What part did I play in any of these things? The only one I really took action to make happen is the second one, and even that one is kind of up in the air. The studio job ad on FreelanceSwitch (now defunct) was one of many I responded to and I’m sure that I was one of many freelancers they interviewed. That it worked out and we made such a connection was mostly luck (and I’m so happy it did).

Very bad things happen in life and they are not fair

My sister died 4 years ago. It was completely unexpected. One night I was texting her and the next morning my mom called me to tell me Renee was dead.

It took me a while to come to terms with the situation. I’m sure the same is true for anyone who loses a close friend or family member suddenly. I kept thinking “this isn’t fair” and I certainly don’t think I was wrong.

The simple truth of the matter is that life isn’t fair. Bad things happen to good people sometimes. Just like the good luck I mentioned above, these are often things we can’t control at all. We, collectively, have to deal with the situations the best we can and move on from there.

My wife is amazing

I was tempted to make this a general point about stable relationships being important, but I don’t feel qualified to speak in general about the way other people’s relationships work. Instead, I’ll just talk about the one I’m a part of.

Not to belabor the point or anything, but Angela, my wife, is amazing.

On December 18th, we’ll celebrate our 5th wedding anniversary. That day will also mark the 11th anniversary of the start of our relationship (when we visited the Museum of Science & Industry and looked at the Christmas trees). This may sound cliche, but I truly love Angela more than the day we got married and my affection for her continues to grow with each passing day.

I think about our relationship and am so happy that I have found a true partner in life. We complement each other in our strengths and weaknesses. At the same time, we are individuals with our own opinions – no person is subservient to the other. I feel like I’m not explaining it adequately, but this is the best I can do.

I look at what we have together and I hope that other couples we know have the same connection because it is truly amazing.

Needing help is not a sign of weakness

I mentioned above how hard it was dealing with my sister dying. After years of battling depression and hiding in my work, I finally went and got help in dealing with it. I didn’t believe I was ever going to be able to be happy again and now I’m happier than I’ve ever been before.

I was afraid of getting help because I thought it made me less of a man. I thought it meant I was broken – damaged goods in need of repair. I wish I had been less stubborn and spent less of my life in the state I was in.

If you need help for whatever reason, asking for it or seeking it out is not a sign of weakness. Please do not be scared like I was – you can most likely get the help you need and there are probably people around you who love you and care about you enough to help you get it if you need it.

Having friends is important

This may seem obvious to some of you, but I was oblivious to this fact until the last few years. I’ve always been an introvert and thought that I didn’t really need anybody else in my life other than my wife to be happy.

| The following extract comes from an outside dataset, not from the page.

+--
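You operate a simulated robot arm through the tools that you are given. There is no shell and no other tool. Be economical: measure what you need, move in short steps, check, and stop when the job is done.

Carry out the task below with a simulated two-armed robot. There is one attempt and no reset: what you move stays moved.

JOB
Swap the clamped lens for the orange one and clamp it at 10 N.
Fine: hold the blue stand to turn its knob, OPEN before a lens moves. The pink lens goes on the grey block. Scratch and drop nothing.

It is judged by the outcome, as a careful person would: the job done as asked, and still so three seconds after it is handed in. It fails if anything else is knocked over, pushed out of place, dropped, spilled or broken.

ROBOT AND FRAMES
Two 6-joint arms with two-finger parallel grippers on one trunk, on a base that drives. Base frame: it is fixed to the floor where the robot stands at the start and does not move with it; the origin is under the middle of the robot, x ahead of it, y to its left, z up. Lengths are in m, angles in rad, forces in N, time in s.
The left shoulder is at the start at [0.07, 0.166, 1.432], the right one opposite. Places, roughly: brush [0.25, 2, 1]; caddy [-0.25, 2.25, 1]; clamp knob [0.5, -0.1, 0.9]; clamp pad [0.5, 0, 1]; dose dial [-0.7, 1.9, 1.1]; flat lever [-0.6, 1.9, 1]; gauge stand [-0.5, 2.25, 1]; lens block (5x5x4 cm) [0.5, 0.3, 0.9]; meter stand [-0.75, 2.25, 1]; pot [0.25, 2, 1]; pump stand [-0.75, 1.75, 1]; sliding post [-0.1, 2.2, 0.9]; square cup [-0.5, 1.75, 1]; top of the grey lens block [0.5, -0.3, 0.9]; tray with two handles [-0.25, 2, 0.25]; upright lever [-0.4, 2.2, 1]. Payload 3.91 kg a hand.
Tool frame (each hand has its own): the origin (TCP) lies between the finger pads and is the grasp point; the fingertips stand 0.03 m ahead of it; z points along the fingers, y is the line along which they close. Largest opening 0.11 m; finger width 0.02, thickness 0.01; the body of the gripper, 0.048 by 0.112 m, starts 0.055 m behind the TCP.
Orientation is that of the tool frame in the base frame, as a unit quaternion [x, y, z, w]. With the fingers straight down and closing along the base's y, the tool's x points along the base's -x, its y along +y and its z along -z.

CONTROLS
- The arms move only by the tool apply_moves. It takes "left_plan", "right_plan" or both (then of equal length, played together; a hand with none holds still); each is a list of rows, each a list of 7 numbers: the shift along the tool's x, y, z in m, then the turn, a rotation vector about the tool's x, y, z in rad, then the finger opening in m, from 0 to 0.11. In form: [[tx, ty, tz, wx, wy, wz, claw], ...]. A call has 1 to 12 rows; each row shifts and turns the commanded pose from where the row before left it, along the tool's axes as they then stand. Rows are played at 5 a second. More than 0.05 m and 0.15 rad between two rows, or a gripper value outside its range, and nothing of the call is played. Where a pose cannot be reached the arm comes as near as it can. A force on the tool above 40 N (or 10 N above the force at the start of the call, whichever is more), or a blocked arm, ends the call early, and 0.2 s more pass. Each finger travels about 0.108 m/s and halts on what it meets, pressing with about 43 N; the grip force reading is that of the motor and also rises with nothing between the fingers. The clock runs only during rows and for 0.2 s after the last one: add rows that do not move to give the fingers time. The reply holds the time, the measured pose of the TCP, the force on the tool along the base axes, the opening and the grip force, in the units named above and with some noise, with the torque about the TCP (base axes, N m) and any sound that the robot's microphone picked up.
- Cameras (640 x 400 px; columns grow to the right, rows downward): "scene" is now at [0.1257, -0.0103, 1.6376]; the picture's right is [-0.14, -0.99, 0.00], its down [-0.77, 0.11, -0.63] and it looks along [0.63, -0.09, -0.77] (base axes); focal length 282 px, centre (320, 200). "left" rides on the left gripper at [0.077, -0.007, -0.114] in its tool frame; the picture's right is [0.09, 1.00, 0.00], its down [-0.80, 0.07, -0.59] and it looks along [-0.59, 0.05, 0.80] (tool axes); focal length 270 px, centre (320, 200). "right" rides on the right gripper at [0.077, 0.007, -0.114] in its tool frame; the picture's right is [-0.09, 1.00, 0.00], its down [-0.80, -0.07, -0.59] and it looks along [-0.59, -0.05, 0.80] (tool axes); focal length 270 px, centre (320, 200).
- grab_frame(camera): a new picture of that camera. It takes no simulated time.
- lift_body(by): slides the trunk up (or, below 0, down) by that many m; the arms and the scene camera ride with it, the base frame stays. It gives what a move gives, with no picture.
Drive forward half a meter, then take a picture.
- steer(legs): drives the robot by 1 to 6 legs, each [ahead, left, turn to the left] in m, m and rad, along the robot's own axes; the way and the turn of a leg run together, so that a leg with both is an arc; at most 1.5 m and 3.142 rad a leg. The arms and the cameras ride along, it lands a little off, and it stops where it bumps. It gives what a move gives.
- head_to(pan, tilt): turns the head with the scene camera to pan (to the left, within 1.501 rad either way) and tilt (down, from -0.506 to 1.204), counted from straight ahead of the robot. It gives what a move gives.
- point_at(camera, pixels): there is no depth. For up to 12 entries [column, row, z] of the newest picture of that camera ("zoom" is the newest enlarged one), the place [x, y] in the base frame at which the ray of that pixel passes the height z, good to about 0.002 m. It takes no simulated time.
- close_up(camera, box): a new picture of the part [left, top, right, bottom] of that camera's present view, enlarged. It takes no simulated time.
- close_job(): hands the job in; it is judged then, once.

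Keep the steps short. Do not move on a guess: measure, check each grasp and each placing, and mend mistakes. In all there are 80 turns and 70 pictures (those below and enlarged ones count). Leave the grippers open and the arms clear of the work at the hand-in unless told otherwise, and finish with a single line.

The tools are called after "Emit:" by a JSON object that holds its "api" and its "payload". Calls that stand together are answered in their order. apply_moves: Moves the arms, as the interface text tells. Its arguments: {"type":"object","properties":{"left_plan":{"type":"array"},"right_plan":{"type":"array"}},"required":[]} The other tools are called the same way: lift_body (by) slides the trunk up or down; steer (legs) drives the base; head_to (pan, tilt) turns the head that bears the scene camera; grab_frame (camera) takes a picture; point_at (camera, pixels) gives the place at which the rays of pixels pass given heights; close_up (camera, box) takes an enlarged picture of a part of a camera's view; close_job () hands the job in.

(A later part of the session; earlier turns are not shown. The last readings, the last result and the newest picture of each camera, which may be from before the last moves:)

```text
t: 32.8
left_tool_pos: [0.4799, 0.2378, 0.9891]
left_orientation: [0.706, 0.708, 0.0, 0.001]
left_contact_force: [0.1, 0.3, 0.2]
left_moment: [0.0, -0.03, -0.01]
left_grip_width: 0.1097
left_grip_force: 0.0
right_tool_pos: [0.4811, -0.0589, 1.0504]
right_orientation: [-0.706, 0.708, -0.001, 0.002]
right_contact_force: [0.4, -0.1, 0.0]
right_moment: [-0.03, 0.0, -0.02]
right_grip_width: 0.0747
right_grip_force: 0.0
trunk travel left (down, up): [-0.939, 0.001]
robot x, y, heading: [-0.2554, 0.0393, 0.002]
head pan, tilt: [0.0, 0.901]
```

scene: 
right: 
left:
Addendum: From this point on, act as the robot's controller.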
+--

For me, this proved to be untrue. I needed people in my life who I can hang out with. People who shared a common interest. I found that through flag football and I’m so happy I did.

The one thing that is most important here is to find people who are truly your friend. We all have Twitter and Facebook friends / acquaintances these days, and that’s awesome. However, make sure that you are loyal to the people in your life and that you involve people in your life that will be loyal to you. People who will be there to help you out when you need it.

For me, I strive to be a true friend to the people I care about. So, if you ever need anything, please let me know!

Getting older doesn’t necessarily make you a bad athlete

This will be the last point because its a fun one. As I approached 30 I was a little worried that my skills as an athlete were going to diminish rapidly. I’d be just another workout warrior pumping iron and building my show muscles. Luckily for me, that’s not the case!

I’m so glad I found flag football here in Las Vegas a few years ago and have gotten the chance to compete the last few seasons. It has been unbelievably rewarding to test myself against other men (and a couple women) of varying skill levels as the years have gone by. I believe I have mostly succeeded in acquitting myself well.

Someday I expect my athleticism to fade, but I’m going to fight that battle as long as I can!

On to 40!

I’m excited to begin the next decade of my life and I can only hope it will be as fun and rewarding as the previous one has been. Thank you, sincerely, to all the people who have helped to shape the last 10 years of my life. It wouldn’t have been the same without you :-)


2 responses to “Thirty”

  1. You are wise beyond your years! It takes people a lifetime to figure this out. You are happy spread the joy! Oh and when you hit 60 the workouts are harder but never stop never ever stop!